_SOURCE TEXT_
>> begin

Five Reasons Your IRA might be the Best Source for Charitable Gifting
Getting a tax break for your charitable giving has become harder over the past handful of years. The 2017 Tax Cuts and Jobs act eliminated a bunch of potential ‘itemized’ deductions and severely capped others. As a result, today fewer than 20 percent of taxpayers itemize their deductions, eliminating the opportunity to deduct their charitable donations from their taxable income.
For many seniors, though, there’s another way your charitable giving can reduce your tax bill. This is a result of a provision in the tax code called Qualified Charitable Distributions (QCDs). QCDs aren’t new – they’ve been around since 2006 – but they’re becoming much more popular.
QCDs are simply contributions made to tax-exempt charities from an Individual Retirement Account. The rules are simple:
- You must be age 70 ½ or older.
- You must distribute funds directly to a charity from your IRA custodian (you can’t distribute the money to yourself and then donate). To facilitate this, many IRA custodians will issue checkbooks to over-70 ½- year-old participants, allowing them to write checks directly to their favorite charities.
- The annual limit of QCDs for any person is $100,000.

>> end

_PROVIDED DATA_
>> begin

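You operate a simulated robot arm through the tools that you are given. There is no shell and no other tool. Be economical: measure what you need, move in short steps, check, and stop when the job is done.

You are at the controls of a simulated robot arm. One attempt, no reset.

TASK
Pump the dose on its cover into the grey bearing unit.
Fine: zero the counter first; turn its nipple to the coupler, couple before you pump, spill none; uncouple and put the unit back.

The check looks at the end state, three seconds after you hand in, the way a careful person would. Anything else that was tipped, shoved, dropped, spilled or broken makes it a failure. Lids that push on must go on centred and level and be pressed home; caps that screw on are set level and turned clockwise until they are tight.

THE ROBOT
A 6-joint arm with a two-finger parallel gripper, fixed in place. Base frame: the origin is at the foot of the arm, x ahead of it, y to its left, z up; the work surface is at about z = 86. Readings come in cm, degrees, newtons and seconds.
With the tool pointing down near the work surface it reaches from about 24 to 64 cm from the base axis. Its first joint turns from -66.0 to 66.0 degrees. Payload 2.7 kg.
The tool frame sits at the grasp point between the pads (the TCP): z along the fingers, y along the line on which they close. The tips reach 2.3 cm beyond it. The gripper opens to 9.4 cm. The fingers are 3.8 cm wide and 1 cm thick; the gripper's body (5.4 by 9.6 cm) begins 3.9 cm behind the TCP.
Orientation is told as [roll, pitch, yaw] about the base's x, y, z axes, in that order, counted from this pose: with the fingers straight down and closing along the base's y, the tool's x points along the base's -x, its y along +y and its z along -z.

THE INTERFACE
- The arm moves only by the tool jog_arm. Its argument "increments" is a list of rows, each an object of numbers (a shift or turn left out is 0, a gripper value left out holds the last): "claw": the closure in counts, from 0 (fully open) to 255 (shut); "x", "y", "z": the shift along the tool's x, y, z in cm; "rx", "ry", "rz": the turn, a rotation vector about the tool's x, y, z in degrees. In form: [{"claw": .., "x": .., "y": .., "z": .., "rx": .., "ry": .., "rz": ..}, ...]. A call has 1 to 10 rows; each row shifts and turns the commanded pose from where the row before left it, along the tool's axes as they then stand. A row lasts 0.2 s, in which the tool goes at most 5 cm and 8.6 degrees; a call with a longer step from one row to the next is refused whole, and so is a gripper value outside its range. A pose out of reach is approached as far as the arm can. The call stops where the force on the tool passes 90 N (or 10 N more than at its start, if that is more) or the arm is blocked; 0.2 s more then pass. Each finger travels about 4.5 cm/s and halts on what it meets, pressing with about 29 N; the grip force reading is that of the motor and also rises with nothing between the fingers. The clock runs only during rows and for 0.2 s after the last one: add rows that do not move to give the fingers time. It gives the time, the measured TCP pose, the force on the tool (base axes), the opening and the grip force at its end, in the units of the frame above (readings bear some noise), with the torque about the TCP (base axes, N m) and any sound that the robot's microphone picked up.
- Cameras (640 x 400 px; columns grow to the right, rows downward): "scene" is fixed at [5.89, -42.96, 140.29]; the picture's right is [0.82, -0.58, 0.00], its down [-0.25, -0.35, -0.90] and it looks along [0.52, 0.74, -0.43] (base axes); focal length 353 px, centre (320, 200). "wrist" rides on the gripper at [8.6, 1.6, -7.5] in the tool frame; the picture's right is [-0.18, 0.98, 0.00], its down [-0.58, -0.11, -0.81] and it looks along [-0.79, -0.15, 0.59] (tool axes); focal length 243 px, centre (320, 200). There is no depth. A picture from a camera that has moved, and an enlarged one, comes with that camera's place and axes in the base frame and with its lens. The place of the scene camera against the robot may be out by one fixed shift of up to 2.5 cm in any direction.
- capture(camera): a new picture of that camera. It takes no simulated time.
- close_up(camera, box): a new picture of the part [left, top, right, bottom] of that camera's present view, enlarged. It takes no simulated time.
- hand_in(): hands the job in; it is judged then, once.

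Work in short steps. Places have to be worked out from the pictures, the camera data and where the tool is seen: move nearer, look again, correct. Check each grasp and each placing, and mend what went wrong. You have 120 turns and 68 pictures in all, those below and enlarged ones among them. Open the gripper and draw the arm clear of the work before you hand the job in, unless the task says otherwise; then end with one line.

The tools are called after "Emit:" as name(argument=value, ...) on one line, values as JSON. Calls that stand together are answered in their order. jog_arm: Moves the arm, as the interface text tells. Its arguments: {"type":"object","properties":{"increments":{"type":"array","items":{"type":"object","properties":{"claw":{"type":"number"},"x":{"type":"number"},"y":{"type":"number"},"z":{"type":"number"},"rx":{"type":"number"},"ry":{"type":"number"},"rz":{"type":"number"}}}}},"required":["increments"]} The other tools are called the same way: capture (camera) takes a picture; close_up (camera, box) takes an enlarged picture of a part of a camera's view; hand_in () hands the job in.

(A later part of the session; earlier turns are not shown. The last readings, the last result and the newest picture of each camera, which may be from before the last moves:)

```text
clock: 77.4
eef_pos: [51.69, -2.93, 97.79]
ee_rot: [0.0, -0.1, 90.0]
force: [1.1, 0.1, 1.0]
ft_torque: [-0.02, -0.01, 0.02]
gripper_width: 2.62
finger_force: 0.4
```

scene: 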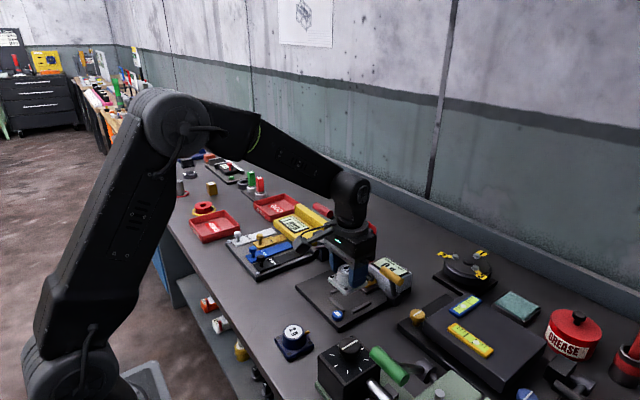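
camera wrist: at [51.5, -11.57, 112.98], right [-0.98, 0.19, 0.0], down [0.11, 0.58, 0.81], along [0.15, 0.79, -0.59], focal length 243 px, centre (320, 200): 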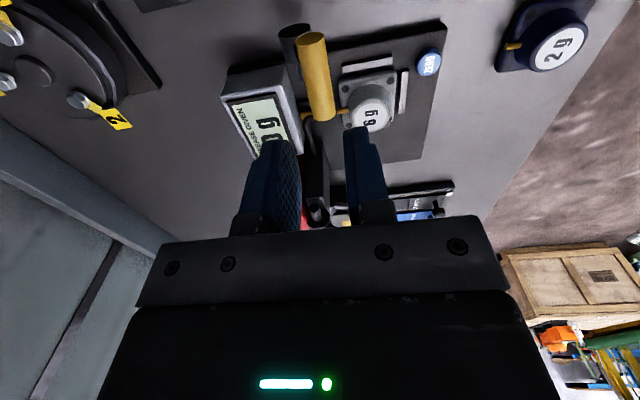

>> end

_COMPLETE THE FOLLOWING_
1. Extract from the source text the words running from "- You must distribute" to "their favorite charities.".
2. Continue the source text that opens with "Five Reasons Your".

_EXPECTED RESPONSES_
1.
- You must distribute funds directly to a charity from your IRA custodian (you can’t distribute the money to yourself and then donate). To facilitate this, many IRA custodians will issue checkbooks to over-70 ½- year-old participants, allowing them to write checks directly to their favorite charities.

2.
This can be a great way to reduce tax liability while also supporting charitable causes. Here are five ways QCDs can lighten your tax load:
REDUCE your Adjusted Gross Income (AGI)
One of the primary benefits of making a QCD is that the donated amount is excluded from your AGI. This can have a significant impact on your overall tax liability, as AGI is used to determine eligibility for certain deductions and credits. In some cases, less of your Social Security and fewer of your long-term capital gains may be taxed! You might also be able to avoid surcharges on Medicare premiums by lowering your AGI through a QCD. Reducing income might make you eligible for certain tax credits. In an extreme case, you might save enough in taxes to cover the amount of the charitable gift!
Make RMDs less ‘taxing’
In 2024, taxpayers 73 and older are required by law to begin taking minimum distributions (RMDs) annually from their traditional IRAs. These distributions are subject to income tax unless they are donated as a QCD. By using QCDs to satisfy all or part of your RMD, you can avoid paying taxes on that portion of your distribution. This allows you to fulfill your RMD requirement while also supporting charitable causes.
No need for the shoebox of Itemized Deductions
By making a QCD, you can still receive a tax benefit from your charitable donation without needing to itemize. This can be especially beneficial for retirees who may not have enough deductions to itemize but still want to support charitable organizations.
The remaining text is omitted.